The fourth answer is this: I have detected many times, as have other honorable members, an instinct in the average voter in Australia to feel that, in this welter of governing authorities, his primary loyalty is to his State. We have all encountered this. I have met men in the States who, in addressing themselves to a problem of constitutional change, have not said, " Is this the kind of power better exercised by a local governing authority, or a national one?" - which is the real question - but instead have said, "Why should we in the States give any more power to the Commonwealth," with the finger pointing in a rather condemnatory fashion in tho general direction of Canberra. If that instinct is analysed, it will be seen to be an instinct of primary loyalty to the States, and, in effect, it treats the Commonwealth as an outside body, if not a foreign body.
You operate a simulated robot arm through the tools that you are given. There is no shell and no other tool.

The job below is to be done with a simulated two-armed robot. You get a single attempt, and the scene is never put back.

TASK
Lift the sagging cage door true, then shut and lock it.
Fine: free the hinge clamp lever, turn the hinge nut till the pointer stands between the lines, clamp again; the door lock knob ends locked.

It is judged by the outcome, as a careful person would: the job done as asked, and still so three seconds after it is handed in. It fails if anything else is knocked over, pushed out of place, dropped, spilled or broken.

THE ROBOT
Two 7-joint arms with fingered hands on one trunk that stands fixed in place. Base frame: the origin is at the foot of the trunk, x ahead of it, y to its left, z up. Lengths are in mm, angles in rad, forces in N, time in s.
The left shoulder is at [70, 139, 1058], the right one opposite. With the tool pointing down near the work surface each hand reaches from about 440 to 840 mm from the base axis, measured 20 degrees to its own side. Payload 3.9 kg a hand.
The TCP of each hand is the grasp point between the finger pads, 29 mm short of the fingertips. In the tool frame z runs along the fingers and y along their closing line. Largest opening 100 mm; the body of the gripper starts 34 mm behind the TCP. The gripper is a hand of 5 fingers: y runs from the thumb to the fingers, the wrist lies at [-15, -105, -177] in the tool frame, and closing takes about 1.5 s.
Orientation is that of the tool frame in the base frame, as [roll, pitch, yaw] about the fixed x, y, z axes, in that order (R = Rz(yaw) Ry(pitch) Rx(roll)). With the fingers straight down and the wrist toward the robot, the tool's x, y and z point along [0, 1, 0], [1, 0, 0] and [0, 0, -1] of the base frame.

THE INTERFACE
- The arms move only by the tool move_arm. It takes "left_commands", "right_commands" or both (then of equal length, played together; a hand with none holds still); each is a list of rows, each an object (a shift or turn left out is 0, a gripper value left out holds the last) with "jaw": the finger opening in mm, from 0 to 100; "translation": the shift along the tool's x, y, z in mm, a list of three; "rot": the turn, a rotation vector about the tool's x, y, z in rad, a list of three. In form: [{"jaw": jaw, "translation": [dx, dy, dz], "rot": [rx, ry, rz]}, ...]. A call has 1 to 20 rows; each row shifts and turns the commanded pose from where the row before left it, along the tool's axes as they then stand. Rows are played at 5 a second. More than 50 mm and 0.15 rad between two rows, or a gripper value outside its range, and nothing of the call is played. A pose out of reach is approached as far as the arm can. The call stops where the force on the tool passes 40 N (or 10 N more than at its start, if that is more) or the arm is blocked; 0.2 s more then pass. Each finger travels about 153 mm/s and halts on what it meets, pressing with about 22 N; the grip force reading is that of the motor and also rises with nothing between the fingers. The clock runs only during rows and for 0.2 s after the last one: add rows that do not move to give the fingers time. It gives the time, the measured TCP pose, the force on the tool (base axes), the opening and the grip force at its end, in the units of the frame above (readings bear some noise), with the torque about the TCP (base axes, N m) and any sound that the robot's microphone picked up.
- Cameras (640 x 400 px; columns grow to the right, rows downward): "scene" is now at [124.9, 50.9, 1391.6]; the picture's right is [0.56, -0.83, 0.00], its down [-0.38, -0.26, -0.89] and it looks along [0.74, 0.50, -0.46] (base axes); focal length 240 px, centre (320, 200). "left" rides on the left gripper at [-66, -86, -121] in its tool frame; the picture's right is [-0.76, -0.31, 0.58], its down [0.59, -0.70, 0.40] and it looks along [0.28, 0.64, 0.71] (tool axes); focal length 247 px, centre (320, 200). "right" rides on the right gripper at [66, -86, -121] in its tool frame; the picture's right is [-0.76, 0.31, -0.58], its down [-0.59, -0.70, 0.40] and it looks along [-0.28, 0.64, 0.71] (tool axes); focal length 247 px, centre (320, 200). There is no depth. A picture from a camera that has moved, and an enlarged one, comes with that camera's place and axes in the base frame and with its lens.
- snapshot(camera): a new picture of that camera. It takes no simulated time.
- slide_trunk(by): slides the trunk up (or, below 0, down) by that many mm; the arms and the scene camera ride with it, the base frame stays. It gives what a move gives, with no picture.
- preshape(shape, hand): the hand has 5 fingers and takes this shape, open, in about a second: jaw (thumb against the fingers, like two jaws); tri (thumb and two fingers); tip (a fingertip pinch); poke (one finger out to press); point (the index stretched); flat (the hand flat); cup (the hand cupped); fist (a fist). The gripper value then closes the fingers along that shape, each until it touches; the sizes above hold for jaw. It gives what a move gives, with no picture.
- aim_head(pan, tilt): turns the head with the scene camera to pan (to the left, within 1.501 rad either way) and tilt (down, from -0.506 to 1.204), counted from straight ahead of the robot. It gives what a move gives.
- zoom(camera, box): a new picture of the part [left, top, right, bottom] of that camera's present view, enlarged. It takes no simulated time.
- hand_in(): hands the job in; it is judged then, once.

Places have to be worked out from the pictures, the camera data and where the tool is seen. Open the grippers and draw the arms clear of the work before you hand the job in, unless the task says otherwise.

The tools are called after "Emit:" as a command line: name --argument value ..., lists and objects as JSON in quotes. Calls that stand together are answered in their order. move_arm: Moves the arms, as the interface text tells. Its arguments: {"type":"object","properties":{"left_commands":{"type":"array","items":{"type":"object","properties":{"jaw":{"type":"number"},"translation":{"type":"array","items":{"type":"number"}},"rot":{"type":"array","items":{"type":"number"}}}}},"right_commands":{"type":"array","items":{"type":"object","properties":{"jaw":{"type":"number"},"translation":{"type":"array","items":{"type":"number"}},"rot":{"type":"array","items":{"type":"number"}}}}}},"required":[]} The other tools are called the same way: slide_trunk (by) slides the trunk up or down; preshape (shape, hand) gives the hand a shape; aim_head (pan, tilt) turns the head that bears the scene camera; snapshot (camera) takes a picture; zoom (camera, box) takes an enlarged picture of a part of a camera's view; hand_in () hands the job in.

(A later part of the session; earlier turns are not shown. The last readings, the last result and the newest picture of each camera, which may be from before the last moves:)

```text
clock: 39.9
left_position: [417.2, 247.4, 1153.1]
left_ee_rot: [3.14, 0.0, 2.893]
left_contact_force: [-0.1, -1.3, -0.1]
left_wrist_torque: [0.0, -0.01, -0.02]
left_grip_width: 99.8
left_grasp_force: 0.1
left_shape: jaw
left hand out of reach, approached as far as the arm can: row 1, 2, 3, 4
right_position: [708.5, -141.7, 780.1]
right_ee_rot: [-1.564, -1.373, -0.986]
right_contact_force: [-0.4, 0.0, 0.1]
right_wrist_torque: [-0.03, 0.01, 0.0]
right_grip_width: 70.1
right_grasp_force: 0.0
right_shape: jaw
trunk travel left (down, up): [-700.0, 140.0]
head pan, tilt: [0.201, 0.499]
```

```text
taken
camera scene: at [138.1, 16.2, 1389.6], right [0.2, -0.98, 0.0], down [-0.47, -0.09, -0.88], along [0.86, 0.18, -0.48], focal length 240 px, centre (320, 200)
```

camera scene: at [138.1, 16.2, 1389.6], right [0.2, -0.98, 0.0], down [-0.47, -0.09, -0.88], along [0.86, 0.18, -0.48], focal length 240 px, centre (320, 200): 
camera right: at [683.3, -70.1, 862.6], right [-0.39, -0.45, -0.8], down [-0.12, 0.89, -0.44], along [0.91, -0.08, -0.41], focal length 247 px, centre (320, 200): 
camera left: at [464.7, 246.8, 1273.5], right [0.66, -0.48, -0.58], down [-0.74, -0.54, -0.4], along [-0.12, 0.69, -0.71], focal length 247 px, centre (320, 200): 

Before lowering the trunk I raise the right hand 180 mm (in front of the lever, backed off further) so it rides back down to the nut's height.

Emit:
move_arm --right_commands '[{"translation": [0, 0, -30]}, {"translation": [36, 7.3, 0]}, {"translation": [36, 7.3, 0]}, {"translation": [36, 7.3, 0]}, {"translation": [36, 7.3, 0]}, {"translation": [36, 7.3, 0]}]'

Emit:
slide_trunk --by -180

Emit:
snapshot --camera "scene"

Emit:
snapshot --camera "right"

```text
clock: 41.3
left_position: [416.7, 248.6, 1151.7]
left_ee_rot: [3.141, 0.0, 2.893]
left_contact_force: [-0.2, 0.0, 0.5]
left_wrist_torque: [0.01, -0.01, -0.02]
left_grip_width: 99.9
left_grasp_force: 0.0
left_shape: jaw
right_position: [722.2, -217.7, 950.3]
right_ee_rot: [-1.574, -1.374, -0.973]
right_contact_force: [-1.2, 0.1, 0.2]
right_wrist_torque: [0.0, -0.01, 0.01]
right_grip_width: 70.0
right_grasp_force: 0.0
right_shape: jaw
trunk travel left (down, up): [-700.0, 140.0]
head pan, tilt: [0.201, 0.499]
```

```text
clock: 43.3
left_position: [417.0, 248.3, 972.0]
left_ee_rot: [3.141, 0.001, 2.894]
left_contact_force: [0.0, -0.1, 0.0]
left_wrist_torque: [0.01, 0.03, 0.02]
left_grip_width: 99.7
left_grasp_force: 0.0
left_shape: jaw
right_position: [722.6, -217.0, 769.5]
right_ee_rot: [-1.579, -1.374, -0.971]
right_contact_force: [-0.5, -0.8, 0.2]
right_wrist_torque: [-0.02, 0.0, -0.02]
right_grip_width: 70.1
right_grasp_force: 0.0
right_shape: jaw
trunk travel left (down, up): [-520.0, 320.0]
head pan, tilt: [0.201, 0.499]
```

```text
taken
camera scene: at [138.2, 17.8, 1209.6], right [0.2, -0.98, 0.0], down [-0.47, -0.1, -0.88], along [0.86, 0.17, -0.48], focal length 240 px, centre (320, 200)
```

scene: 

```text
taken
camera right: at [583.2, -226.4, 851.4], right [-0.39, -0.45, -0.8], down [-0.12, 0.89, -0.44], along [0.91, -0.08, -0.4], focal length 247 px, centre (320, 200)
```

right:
And so, year after year, and referendum after referendum, we hear well-meaning people, otherwise intelligent, saying that the real question is, " Why should the States give more power to the Commonwealth?" whereas the real question is, " Should we, the people, who are superior both to Commonwealth and States authorities, entrust this power to this parliament or to that?" If that were properly understood, a great deal of the difficulty that attaches to this feeling among the people would disappear. Nothing is so calculated, I believe, to thwart a real attack on great problems as the necessity for determining, with the assistance of lawyers, not only what the remedy is, hut also ' which is the right doctor to apply the remedy, the Commonwealth doctor or the State doctor. Our most vital problems and most imminent dangers affect us- as a nation, and I believe, as, I think, other honorable members believe, that only a national spirit, a new and vigorous national spirit, can meet them with success.